━━ Excerpted passage ━━

“¡Querida María, qué bueno que naciste!”
Cada 18 de octubre despuesito del “Buenos días”, él exclamaba: “¡Querida, qué bueno que naciste!” y, para celebrar su vida y su cumpleaños, le ponía en el pelo una flor, la más bonita del jardín que cultivaban desde que se casaron en mayo de 1959 cuando cada uno tenía una vida hecha, pero decidieron unir sus pasos porque caminaban en la misma dirección. Sentían el mismo amor por México, por su gente, por sus causas y sus luchas.
Desde el primer momento a María de Jesús de la Fuente le cayó bien ese pintor de pelo muy rubio que traía rota la punta del tenis y a él, Pablo O’Higgins, ella le gustó tanto que decidió que si era soltera, viuda o divorciada se casaría con ella. Pablo le dio la noticia a su mejor amigo, Alfredo Zalce, a quien él también llamaba Güero, y le confió un secreto: “Ella todavía no sabe”. Empezaron a frecuentarse. Él la visitaba muy asiduamente y cuando hablaron de boda, a todo el mundo se le hizo muy natural. Se puede decir, como en los cuentos de antes: Se casaron y vivieron felices.
La voz y la luz de Pablo siguen acompañando a María a través del recuerdo, le han permitido enfrentar la orfandad de la viudez y darle rumbo. Ella sigue trabajando en el archivo de Pablo, en su preservación y difusión. Ya no como lo hacía antes, ya no al mismo ritmo, pero sí con el mismo entusiasmo y devoto amor.
María y Pablo O’Higgins se pasaban la mañana juntos, en el estudio, pintando los dos. Ella cerquita de él. Cuando ella se disponía a hacer algo de la casa, él le decía. “Querida, deja que se caiga la casa. Simplifica: No quiero que tú te caigas”. La necesitaba a su lado: consideraba que no la había visto por estar concentrado en un cuadro, en una litografía, en un proyecto de mural, en un retrato.
Ella se considera afortunada: “Si yo le hubiera escogido cualidades al hombre de mi vida, serían menos de las que tuvo Pablo. Duramos casados 25 años, poco tiempo para todo lo que hubiéramos podido haber hecho juntos. Desde el 16 de julio de 1983 más que viuda, quedé huérfana. Pablo quería que me realizara, que terminara de pintar unas flores azules que empecé. Me enriqueció tanto que quisiera poder, a mi vez, transmitírselo a los demás”. María hizo de su tristeza un motor para empezar a archivar la obra de O’Higgins, una labor titánica. Empezó por separar dibujos, gráfica, acuarelas. Los clasificó por temas: mujeres, niños, trabajadores de la construcción, campesinos, paisajes, etc. Ordenó los proyectos de pintura mural, leyó todos los textos escritos en torno al pintor nacido en Salt Lake City en 1904; sintió que cada día lo iba conociendo más.

━━━
━━ Given data ━━

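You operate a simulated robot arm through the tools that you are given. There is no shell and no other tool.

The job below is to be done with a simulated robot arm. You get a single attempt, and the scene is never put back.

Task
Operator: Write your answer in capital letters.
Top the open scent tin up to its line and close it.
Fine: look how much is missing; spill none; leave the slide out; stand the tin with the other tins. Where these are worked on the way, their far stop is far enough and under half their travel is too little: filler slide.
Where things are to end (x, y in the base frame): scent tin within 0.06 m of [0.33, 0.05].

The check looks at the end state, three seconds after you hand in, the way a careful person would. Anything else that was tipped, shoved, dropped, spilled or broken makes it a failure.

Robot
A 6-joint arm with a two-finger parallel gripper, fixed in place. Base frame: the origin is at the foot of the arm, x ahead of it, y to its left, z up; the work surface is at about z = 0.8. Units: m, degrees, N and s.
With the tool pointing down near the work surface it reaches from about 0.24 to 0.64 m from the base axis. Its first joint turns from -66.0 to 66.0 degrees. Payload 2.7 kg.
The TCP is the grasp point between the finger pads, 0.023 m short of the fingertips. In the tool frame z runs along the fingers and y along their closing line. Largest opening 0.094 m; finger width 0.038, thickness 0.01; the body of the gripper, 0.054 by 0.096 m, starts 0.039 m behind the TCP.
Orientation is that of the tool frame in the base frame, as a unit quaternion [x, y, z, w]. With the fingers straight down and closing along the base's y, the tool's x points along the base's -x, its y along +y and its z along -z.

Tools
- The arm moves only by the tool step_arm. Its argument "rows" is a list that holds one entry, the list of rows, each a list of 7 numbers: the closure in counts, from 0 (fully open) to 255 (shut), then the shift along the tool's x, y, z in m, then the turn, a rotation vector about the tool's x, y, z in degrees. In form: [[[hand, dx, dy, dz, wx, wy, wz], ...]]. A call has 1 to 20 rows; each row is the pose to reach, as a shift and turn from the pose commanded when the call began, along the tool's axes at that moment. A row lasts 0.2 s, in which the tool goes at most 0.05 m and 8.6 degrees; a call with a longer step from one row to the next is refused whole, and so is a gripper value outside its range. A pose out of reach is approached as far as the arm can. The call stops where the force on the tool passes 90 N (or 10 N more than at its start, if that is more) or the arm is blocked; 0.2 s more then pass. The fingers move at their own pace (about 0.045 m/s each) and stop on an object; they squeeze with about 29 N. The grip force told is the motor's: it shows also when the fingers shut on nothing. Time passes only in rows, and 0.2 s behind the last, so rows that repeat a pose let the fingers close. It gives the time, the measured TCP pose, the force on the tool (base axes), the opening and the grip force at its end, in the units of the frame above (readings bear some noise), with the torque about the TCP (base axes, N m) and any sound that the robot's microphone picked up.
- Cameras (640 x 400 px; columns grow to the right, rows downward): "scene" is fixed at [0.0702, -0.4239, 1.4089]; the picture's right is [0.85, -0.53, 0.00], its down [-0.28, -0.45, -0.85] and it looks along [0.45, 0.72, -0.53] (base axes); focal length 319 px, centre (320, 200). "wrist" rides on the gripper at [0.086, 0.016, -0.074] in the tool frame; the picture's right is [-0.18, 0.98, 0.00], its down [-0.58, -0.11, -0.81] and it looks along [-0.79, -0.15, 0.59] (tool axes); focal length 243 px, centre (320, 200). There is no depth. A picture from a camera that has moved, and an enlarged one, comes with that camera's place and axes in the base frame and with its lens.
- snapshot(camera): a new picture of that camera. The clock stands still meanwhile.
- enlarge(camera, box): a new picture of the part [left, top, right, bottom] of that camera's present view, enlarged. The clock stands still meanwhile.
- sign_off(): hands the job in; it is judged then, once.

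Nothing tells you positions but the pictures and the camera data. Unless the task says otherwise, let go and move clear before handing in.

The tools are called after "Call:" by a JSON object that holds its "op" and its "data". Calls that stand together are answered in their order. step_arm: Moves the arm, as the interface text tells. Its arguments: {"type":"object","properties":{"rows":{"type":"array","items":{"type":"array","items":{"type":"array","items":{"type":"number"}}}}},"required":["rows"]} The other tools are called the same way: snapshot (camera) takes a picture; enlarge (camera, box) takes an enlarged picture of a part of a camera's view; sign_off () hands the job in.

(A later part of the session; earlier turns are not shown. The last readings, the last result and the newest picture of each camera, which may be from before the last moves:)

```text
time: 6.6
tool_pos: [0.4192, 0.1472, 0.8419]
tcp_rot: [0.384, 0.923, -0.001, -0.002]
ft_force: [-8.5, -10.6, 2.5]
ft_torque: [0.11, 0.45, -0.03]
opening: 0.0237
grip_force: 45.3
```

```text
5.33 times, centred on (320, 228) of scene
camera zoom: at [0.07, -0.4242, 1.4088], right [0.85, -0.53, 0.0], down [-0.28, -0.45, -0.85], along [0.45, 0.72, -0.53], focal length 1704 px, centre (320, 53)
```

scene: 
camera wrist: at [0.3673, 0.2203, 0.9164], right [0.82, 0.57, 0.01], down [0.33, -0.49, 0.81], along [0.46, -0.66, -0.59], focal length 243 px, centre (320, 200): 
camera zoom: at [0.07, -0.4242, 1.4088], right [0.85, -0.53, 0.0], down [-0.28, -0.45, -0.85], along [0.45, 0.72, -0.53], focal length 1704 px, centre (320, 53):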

━━━

▸ Work to be completed
Continue the excerpted passage from where it stops.

▸ Answer to this exercise
Fue muy duro para ella mirar las fotos de los días felices. Así vio a Pablo crecer: el niño amado se convirtió en un hombre que daba amor a manos llenas. Mudó los conciertos de piano y la música de Chopin y de Bach por los colores y los pinceles. Se empezó a interesar por la pintura muy a su manera, es decir apasionadamente. La lectura de un texto de José Juan Tablada le cambió la vida: Diego Rivera, Mexican Painter. Se refería al mural La Creación recién pintado en la Escuela Nacional Preparatoria (hoy San Ildelfonso) como el más importante en Latinoamérica: su particular técnica lo convertía, en ese momento, en el único de su tipo en todo el continente. Por supuesto Pablo quiso verlo con sus propios ojos. Tan entusiasmado estaba que le escribió a Diego Rivera quien de inmediato le contestó que un joven como él debía venir a México a conocer el movimiento muralista.
Pablo no cabía de gusto. Le dijo a su padre que buscaría un trabajo que le permitiera costear el viaje y la estancia en México. La respuesta paterna fue: “No, eso te va a llevar mucho tiempo. Vamos a pedir prestado para que vayas cuanto antes”.
Como si tal cosa, Pablo llegó a casa de Diego Rivera. Lo recibió una bugambilia en flor; oyó el canto de dos mujeres: Lupe Marín y Concha Michel. Diego lo recibió cariñosamente, lo puso a ver unos dibujos suyos en lo que atendía un compromiso. Al día siguiente Pablo O’Higgins estaba trabajando como ayudante suyo en los murales de la Secretaría de Educación Pública. Aprendió a moler los colores, entendió los secretos de la composición, de la perspectiva. Empezó a dominar la técnica del fresco. Diego Rivera le compartió su manera de entender el arte y le fomentó el amor por nuestro país a través de la historia. Lo trató de igual a igual, con respeto, hasta con admiración.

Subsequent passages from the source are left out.